Some credit the song’s popularity to the celebrity love triangle that supposedly existed at one point between Rodrigo, her TV co-star Joshua Bassett, and Pop seminame Sabrina Carpenter, and that might or might not have been the intended subject of the song. But frankly, when you’re as talented as Olivia Rodrigo and you’re in a songwriting feud with fifth-rate talents like Bassett and Carpenter, the result is less a “feud” and more a couple of music-business bottomfeeders trying to piggyback off any perceived association with your big hit.

The real reason this song blew up so big is subtler and more complicated. You see, the prevailing style of Pop music these days is a particular brand of sophisticated, atmospheric, lyrically complex quasi-Indie Pop that was pioneered by Lana Del Rey and Lorde and propagated with such acts as Halsey and (in a more R&B-influenced variant) H.E.R. Even Taylor Swift has adopted this style for her last two albums of new material.

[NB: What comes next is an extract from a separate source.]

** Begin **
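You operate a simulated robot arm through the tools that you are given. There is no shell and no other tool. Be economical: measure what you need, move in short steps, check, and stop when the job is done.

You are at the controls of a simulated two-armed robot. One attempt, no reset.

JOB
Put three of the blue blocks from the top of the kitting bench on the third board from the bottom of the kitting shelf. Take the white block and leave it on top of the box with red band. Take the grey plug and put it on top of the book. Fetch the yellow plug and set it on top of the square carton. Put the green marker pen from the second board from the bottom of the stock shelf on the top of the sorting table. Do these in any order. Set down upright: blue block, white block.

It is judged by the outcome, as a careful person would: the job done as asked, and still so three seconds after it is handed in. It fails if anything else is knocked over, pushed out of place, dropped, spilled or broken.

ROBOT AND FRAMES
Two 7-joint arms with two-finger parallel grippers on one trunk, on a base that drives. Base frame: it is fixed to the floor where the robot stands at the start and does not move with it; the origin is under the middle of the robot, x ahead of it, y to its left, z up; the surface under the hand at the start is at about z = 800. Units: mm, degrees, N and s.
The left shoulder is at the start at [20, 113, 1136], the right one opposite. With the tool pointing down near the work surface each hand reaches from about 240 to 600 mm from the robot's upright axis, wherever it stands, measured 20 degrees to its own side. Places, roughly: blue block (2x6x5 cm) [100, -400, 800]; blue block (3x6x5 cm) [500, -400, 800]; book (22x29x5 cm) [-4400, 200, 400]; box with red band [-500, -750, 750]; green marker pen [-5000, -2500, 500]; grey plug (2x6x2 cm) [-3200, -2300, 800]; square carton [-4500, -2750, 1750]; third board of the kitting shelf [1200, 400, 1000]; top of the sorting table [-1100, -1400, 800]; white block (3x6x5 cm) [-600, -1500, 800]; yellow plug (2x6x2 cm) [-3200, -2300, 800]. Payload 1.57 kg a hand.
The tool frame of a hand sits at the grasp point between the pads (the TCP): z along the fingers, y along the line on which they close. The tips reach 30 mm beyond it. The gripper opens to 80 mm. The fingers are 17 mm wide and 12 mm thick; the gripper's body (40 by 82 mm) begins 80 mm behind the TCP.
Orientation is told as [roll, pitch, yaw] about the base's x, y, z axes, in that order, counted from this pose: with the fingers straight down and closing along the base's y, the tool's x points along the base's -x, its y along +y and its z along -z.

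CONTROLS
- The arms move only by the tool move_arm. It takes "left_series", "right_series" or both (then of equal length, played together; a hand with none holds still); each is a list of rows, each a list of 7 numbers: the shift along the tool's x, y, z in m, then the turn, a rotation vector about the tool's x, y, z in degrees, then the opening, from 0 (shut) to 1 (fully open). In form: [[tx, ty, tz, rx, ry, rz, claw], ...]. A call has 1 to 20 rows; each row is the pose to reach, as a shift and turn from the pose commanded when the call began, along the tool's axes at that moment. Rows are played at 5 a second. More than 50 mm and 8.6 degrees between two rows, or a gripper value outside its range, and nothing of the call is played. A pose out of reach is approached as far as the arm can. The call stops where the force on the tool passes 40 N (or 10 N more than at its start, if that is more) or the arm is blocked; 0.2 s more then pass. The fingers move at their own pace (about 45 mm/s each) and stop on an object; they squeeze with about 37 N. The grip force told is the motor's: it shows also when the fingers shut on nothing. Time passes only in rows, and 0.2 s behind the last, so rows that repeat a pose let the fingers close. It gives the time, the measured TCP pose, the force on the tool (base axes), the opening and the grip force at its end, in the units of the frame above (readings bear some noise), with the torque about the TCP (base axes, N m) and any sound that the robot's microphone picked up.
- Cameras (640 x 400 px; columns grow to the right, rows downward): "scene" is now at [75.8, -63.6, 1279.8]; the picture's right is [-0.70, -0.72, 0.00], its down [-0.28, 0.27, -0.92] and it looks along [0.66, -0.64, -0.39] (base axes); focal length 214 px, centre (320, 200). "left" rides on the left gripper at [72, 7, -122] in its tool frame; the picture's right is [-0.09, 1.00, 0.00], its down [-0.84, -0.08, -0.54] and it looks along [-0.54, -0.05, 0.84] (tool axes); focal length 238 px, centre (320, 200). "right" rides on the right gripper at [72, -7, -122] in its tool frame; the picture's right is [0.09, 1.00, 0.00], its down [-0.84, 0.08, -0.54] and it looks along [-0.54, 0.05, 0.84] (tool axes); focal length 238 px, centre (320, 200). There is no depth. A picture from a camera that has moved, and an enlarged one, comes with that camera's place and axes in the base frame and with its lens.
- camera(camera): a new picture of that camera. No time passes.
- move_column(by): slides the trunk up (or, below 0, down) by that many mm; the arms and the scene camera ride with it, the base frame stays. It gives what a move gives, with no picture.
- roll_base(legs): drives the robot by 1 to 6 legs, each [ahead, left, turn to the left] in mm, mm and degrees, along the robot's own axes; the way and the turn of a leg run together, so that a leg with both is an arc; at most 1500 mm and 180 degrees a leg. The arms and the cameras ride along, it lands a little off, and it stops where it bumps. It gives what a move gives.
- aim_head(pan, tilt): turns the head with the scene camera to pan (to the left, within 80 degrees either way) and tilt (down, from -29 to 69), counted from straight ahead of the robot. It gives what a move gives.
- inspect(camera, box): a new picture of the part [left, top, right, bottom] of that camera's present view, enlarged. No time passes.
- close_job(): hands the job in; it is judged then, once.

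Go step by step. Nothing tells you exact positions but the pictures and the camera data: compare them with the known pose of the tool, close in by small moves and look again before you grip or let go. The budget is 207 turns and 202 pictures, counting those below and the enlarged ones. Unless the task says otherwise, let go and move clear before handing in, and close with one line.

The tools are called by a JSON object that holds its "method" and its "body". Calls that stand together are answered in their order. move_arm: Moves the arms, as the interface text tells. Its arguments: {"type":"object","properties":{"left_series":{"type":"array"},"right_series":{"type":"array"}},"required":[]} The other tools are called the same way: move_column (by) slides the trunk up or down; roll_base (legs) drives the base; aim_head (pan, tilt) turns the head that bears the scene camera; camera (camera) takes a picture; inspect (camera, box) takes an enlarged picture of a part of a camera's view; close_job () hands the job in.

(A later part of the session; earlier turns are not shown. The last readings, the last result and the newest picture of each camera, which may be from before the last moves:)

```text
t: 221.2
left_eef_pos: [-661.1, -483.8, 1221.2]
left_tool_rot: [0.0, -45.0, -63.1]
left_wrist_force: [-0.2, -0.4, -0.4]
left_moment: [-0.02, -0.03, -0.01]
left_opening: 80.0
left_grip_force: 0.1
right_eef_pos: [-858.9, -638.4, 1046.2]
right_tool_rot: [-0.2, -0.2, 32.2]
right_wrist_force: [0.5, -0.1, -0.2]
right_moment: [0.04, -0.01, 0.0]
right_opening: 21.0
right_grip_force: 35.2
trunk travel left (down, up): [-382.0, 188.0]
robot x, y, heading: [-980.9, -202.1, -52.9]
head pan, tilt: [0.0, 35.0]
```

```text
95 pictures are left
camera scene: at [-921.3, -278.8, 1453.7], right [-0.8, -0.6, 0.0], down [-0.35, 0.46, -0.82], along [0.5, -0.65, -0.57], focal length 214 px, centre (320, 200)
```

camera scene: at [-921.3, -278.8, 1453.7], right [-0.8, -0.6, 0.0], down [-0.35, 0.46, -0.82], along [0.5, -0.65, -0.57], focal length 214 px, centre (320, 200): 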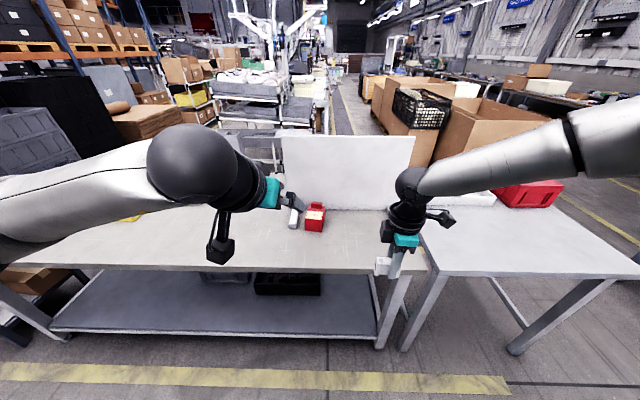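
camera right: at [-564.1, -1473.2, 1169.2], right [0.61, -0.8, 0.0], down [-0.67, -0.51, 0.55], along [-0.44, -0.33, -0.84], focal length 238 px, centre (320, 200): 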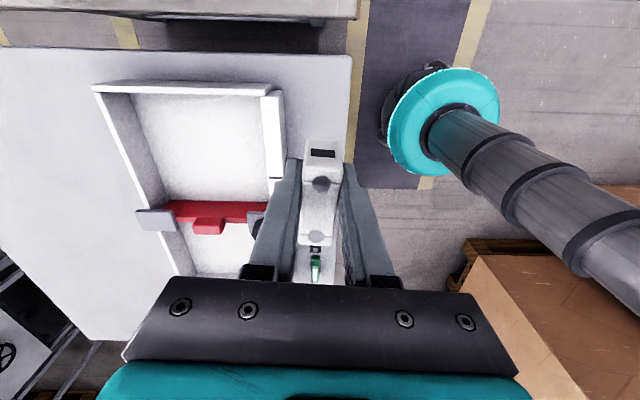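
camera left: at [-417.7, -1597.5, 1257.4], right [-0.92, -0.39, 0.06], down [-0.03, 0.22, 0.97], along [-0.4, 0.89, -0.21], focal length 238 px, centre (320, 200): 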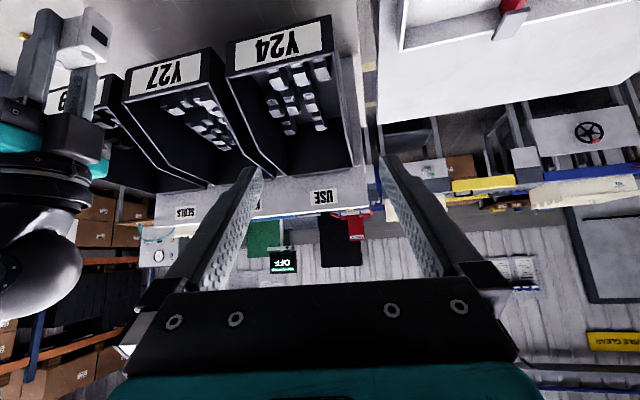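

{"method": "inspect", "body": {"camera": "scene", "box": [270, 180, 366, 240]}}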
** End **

The only problem is that while this style has become the prevailing brand of Pop music for the last eight years, it is by its nature too intellectual and complex for quite a bit of the Pop music market, particularly the youth market. Olivia Rodrigo’s great achievement was to distill that style into a simple enough form that the teen and preteen market could comprehend it. In other words, Rodrigo is basically the Jewel to the above-mentioned artists’ Tori Amos.

This isn’t the first time that strategy has been tried, of course, but unlike, to quote one infamous example, Daya, Rodrigo managed to do it while still maintaining enough of the genre’s introspection and sensitivity to retain its fundamental appeal. And since we haven’t had a song with that winning combination since Lorde released “Royals” back in late 2013, it’s hardly surprising that it took off the way it did.

Verdict: Obviously quite a bit of this song’s popularity is the result of sheer serendipity, but it really is a lovely and touching song in its own right, so I’m certainly not complaining.